Attention à ne pas tomber dans le jugement. La morale ne sert à rien. Penser à soi est nécessaire. S’estimer à sa juste valeur n’est pas une affaire d’ego, c’est surtout une condition favorable à toute relation durable et sincère.

Le retour vers soi est important pour se sentir bien et se ressourcer. Au contraire, l’importance accordée au regard des autres, à leurs appréciations, leurs critiques, leurs jugements, peut empêcher de constituer un regard intérieur, bienveillant et encourageant, propice au développement profond d’une vraie confiance en soi. Nous passons d’un regard extérieur, scrutateur, à un regard intérieur, bienveillant. Se sentir mieux en soi-même permet également qu’un regard plus accueillant se pose sur soi : plus je m’aime ; plus j’aide l’autre à m’aimer, plus je rends possible qu’il m’apprécie, qu’il m’estime…

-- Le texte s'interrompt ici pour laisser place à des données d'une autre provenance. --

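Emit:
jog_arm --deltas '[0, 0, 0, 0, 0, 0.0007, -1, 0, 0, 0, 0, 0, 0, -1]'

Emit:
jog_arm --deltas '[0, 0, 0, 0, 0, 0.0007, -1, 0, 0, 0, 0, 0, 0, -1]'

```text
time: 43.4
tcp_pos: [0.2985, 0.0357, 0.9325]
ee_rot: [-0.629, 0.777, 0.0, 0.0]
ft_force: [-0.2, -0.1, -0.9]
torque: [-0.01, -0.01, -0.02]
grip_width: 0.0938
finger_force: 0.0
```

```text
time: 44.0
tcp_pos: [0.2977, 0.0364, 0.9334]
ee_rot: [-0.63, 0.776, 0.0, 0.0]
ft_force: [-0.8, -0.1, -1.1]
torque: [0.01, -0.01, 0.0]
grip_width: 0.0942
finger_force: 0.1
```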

Voici l’exemple d’une jeune femme qui a pu vivre le passage progressif d’une estimation de sa “ valeur ” à travers le regard des autres à une réelle estime de soi. Du fait de ce changement de perspective sur elle-même, cette jeune femme a pu se défaire d’anciens modes de comportement et de relation dans lesquels elle s’enlisait, pour en inventer d’autre, et devenir créatrice de sa propre vie.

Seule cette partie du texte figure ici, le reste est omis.